Dia do Índio. Dia de luta

Índios Yawanawa, no Acre (Foto: Sérgio Vale)

Hoje, 19 de abril, é aquele famoso Dia do Índio. Data escolhida para nos lembrarmos de que nossas vidas não estão resumidas ao caos e à violência de nossas cidades. É um dia de lembrar que no interior desta nação  continental – isolados no meio da floresta - há milhares de pessoas lutando, primeiramente, para sobreviver e, depois, para manter vivos seus costumes e modos de vida milenares – mas, infelizmente, não livres da violência, esta praticada pelo próprio Estado.

Pode até ser exagero, mas me arrisco em dizer que desde o extermínio de milhares de indígenas provocado pela invasão europeia a este território hoje chamado Brasil, isso há 500 anos, este seja o momento de maior ameaça à sobrevivência das nossas populações tradicionais.

A ofensiva do governo Jair Bolsonaro (PSL) - que aglutina em seu seio o que há de mais retrógrado e arcaico em todos os aspectos - contra os direitos dos povos indígenas é algo a que o país jamais assistiu nas últimas décadas. Bolsonaro e seus seguidores acham que os índios e suas terras são um empecilho para o “desenvolvimento” do país.

Os ruralistas querem transformar as terras indígenas em grandes campos para a pecuária e a soja. Para eles, os índios vivem numa verdadeira miséria dentro de seus ricos territórios porque são massa de manobra de ONGs internacionais e de antropólogos comunistas - sim, sempre os comunistas.

Eles não entendem o modo tradicional das populações seculares. Para este grupo que hoje domina a vida política brasileira, progresso é sinônimo de floresta no chão e os índios vivendo como nós, nas cidades. Ainda bem que nossos povos tradicionais não pensam como nós, e estão lá no meio da floresta guardando a maior riqueza do Brasil: a Amazônia.

Essa mesma Amazônia que Bolsonaro quer entregar para os americanos - e isso, aqui, não é clichê anti-imperialista. São fatos. Após Michel Temer tentar e recuar na abertura da Renca para exploração mineral, Bolsonaro quer reativar a proposta.

Bolsonaro tem um discurso altamente anti-indígena; já falou que não demarcará um centímetro a mais de terra indígena, e ainda quer reaver os processos daquelas já reconhecidas.

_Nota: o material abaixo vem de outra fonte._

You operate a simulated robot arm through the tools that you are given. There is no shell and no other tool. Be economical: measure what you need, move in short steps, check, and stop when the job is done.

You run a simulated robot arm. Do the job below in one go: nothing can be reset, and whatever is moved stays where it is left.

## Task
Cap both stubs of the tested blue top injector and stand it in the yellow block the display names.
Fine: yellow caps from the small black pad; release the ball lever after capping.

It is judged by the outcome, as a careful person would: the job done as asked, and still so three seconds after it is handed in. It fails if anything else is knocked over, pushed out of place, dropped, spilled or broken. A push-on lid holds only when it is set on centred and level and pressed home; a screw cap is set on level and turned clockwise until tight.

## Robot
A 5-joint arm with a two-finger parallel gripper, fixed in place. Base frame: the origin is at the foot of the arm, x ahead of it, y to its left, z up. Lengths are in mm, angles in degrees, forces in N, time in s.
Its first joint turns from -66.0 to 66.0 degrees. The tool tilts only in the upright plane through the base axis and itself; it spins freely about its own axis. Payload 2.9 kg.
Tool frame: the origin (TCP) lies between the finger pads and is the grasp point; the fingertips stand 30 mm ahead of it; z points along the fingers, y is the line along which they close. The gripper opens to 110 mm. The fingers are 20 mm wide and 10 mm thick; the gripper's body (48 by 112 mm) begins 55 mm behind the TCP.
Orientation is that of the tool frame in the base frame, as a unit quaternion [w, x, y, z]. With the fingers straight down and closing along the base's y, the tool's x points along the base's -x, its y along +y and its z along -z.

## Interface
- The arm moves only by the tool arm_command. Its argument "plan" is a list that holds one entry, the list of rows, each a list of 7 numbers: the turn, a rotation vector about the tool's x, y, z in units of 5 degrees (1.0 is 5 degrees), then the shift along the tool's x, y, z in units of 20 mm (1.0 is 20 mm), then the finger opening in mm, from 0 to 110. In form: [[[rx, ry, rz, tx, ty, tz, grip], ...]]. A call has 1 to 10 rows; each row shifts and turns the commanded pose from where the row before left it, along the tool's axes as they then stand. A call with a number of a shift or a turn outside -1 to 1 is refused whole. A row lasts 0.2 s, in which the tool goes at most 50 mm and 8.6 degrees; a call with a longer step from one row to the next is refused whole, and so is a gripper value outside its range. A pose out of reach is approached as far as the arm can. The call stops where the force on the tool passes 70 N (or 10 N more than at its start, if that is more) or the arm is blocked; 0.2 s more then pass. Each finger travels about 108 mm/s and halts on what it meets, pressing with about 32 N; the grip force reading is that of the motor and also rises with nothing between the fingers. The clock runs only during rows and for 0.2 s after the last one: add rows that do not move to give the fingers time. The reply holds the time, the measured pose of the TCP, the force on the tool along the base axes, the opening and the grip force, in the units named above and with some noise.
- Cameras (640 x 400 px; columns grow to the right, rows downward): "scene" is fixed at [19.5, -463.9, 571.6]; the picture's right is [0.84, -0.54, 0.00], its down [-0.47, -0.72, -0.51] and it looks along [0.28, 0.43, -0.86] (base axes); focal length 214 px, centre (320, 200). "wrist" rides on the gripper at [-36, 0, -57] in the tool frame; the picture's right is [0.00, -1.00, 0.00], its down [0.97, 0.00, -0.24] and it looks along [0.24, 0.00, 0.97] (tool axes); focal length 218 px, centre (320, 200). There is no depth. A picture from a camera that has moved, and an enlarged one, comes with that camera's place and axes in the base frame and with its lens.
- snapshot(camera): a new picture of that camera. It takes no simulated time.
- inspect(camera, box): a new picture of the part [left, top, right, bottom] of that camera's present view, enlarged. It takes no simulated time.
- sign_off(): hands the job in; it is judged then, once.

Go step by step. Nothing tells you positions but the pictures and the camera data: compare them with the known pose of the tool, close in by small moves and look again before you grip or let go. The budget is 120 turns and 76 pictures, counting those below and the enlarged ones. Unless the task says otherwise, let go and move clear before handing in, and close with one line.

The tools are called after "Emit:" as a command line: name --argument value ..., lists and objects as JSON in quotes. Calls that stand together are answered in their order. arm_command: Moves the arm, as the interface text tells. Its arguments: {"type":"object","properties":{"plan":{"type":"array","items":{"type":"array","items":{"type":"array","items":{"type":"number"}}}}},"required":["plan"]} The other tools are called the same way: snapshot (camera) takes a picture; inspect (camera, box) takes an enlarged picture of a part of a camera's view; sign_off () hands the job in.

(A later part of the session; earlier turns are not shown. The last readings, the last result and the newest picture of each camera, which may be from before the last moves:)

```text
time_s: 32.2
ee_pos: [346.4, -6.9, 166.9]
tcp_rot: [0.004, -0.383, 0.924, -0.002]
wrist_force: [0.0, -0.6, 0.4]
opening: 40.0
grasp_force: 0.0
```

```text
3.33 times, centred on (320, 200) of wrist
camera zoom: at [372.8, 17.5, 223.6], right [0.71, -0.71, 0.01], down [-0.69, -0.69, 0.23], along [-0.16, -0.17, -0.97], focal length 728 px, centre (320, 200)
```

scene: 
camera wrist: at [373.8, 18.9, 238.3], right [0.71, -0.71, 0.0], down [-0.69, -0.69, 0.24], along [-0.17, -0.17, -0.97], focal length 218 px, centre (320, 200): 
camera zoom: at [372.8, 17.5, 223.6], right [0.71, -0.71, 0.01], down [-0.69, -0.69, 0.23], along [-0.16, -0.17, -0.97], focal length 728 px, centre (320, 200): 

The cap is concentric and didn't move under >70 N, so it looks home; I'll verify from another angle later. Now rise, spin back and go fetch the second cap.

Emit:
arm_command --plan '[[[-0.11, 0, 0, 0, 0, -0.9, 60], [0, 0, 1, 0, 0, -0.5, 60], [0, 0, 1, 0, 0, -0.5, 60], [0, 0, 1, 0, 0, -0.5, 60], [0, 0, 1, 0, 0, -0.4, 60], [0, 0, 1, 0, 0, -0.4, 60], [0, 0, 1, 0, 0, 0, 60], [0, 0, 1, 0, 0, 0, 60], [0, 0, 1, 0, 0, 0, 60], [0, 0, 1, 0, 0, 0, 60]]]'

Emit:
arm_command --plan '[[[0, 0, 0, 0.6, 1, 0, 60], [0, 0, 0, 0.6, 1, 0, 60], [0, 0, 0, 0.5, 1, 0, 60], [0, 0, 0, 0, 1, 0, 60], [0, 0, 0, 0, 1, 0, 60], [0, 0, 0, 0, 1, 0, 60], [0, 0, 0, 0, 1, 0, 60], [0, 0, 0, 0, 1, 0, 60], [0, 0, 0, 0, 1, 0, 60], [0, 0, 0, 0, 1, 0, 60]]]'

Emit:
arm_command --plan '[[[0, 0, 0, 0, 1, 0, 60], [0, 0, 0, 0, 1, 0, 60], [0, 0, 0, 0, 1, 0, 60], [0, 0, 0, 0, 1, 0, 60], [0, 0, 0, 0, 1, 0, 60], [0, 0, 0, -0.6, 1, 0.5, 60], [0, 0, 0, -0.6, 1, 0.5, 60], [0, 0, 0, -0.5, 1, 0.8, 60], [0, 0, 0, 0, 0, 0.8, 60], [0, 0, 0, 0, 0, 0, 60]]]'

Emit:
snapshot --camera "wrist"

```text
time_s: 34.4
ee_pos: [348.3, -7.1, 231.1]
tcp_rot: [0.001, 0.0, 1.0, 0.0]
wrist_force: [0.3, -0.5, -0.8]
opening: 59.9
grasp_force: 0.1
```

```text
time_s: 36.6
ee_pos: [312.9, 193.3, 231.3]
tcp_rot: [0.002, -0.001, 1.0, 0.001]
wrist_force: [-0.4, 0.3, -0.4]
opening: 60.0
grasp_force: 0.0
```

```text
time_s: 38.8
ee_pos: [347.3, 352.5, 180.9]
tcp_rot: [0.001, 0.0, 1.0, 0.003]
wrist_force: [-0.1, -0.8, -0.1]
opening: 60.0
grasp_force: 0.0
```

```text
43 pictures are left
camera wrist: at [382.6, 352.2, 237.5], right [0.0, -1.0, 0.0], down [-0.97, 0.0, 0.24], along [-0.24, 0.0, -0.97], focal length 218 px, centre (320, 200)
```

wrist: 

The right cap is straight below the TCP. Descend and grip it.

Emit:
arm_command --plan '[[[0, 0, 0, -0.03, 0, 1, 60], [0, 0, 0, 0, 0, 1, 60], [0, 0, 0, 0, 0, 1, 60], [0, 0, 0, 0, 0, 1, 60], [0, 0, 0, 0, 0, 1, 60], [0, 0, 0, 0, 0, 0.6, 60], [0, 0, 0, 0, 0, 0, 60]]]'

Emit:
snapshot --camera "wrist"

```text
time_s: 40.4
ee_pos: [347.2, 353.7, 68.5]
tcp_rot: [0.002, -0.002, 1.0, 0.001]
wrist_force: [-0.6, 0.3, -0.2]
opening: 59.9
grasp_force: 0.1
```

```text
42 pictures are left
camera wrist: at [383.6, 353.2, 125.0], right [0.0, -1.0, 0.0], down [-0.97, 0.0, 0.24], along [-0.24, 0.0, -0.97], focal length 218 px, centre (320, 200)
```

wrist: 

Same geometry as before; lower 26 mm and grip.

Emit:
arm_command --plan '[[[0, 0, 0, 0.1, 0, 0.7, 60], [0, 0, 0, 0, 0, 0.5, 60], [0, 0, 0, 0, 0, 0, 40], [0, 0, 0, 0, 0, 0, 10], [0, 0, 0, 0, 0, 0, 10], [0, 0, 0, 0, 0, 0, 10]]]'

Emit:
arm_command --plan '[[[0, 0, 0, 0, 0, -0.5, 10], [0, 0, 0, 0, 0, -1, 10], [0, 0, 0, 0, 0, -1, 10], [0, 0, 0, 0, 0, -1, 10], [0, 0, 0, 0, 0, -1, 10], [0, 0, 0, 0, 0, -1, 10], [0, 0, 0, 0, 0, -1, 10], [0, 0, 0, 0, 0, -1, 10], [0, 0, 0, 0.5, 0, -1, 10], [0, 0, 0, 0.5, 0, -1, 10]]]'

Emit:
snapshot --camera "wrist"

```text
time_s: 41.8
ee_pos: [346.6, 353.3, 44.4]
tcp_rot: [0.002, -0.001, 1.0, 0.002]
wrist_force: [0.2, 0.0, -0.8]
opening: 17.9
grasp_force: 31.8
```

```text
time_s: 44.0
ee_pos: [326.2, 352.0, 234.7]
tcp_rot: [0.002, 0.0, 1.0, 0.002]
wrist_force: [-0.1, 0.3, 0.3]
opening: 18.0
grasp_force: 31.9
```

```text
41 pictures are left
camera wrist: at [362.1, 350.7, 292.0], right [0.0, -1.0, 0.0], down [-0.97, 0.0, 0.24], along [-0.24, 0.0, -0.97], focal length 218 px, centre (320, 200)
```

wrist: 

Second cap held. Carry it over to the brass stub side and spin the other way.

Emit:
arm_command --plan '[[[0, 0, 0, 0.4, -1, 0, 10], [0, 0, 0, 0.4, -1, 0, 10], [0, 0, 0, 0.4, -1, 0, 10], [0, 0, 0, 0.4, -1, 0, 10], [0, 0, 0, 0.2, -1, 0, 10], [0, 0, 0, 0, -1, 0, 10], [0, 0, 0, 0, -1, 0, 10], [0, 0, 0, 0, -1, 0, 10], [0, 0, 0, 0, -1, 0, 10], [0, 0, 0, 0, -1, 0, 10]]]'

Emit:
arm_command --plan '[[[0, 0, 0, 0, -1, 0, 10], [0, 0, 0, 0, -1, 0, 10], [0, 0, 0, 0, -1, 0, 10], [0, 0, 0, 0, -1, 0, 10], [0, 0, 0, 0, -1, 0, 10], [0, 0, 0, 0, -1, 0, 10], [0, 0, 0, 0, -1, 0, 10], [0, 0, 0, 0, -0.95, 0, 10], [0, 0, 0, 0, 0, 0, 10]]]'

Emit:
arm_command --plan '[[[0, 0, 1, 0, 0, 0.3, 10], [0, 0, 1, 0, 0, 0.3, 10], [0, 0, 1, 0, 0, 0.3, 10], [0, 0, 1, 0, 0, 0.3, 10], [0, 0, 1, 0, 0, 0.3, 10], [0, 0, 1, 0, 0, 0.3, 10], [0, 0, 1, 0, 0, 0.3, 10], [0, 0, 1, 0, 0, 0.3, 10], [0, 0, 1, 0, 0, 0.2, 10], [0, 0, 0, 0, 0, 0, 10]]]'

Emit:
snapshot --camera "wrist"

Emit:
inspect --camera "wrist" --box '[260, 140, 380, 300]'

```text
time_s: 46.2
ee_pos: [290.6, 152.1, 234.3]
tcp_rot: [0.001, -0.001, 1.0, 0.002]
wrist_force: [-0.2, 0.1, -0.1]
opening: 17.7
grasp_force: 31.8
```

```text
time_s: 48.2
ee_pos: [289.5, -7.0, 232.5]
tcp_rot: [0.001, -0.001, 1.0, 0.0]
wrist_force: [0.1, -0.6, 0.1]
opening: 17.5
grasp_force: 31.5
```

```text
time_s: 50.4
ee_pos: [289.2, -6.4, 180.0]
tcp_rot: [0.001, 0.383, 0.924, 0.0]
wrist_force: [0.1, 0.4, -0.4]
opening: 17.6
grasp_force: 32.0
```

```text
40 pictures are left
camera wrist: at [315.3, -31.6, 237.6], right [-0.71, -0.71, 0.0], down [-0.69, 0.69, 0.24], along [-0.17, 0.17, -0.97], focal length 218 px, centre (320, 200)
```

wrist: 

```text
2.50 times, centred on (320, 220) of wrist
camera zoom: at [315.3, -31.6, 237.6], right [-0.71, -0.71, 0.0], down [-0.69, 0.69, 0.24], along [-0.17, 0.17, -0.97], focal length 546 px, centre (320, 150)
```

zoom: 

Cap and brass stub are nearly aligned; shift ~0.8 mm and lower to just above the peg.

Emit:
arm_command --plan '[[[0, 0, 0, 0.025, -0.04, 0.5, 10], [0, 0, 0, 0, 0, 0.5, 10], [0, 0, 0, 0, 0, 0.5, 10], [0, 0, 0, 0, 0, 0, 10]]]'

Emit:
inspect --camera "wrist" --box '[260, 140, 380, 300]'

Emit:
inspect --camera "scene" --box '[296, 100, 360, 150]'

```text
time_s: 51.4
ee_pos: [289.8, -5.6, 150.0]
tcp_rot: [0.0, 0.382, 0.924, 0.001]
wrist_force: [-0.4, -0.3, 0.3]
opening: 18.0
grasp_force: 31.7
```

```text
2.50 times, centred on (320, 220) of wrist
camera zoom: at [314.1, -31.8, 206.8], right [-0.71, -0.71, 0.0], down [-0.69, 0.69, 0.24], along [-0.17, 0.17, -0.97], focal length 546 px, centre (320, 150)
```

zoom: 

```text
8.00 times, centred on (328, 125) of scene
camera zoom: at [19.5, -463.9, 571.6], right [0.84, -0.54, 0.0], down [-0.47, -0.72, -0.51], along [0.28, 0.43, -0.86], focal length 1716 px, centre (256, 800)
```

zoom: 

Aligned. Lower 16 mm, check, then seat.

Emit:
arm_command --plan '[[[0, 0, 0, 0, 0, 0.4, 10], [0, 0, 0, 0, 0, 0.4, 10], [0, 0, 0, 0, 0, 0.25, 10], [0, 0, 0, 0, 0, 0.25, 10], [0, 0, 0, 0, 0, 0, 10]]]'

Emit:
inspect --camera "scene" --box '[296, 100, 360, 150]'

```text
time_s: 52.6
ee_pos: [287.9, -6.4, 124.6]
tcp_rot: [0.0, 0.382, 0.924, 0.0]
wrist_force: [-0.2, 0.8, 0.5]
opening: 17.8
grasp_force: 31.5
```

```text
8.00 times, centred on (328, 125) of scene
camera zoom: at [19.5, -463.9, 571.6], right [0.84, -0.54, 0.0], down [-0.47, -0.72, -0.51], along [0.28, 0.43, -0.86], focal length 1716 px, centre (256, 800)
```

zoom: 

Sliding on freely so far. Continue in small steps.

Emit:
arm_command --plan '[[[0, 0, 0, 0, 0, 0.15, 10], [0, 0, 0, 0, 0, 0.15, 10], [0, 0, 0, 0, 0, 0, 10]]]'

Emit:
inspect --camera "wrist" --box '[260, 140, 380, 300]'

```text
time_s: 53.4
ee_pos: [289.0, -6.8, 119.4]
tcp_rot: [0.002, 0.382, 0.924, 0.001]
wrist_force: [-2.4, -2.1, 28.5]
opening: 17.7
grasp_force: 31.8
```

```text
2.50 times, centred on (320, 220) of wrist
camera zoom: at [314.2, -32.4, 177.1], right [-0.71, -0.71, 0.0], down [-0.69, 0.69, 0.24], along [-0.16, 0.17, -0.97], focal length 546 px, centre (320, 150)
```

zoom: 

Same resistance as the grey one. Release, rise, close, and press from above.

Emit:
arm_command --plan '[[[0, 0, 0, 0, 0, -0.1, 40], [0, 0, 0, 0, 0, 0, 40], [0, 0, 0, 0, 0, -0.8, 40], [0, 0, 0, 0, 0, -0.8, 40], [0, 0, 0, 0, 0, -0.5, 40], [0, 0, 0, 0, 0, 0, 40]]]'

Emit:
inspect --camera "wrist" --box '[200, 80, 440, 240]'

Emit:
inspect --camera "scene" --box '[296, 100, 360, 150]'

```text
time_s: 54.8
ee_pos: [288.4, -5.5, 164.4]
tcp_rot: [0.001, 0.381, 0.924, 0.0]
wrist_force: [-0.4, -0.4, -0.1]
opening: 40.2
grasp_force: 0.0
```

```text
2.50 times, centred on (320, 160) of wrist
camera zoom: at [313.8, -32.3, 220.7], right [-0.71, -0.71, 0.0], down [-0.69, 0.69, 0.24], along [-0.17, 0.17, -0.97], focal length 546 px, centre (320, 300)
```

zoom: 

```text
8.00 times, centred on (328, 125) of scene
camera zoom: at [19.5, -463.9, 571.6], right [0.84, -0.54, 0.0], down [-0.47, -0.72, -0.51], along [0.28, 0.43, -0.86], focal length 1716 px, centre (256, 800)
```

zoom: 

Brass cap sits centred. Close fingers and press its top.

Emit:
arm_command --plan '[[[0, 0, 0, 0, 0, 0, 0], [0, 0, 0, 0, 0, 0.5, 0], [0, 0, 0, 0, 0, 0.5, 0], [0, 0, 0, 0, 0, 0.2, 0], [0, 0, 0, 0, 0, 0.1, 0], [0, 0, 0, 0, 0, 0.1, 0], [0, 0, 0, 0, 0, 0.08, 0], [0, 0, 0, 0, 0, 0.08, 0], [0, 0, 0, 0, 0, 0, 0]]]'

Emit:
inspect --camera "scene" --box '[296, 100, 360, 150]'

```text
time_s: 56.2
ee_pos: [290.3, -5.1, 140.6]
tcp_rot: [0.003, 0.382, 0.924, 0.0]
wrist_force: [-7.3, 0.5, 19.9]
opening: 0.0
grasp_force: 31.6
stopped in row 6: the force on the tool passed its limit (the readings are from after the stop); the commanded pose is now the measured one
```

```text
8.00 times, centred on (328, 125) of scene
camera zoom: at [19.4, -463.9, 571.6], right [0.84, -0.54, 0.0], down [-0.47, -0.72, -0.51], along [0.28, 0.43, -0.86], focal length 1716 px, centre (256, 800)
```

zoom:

Para tanto, acabou de desmantelar a Funai: colocou uma parte sob os cuidados dos ruralistas, e outra dos evangélicos; uma agressão atrás da outra.

(Leia também entrevista com Francisco Pyiãko, liderança Ashaninka, que faz uma análise da situação indígena no país e no Acre)

Ele quer abrir as terras tradicionais para a exploração da mineração – não estranha tal defesa vir de um garimpeiro de carteirinha. Tal medida é proibida pela Constituição. Mas vindo dele, pode-se esperar de tudo o que há de pior. Explorar minérios nestes territórios causaria inúmeros prejuízos ao modo de vida das populações indígenas, sem contar os grandes estragos ambientais.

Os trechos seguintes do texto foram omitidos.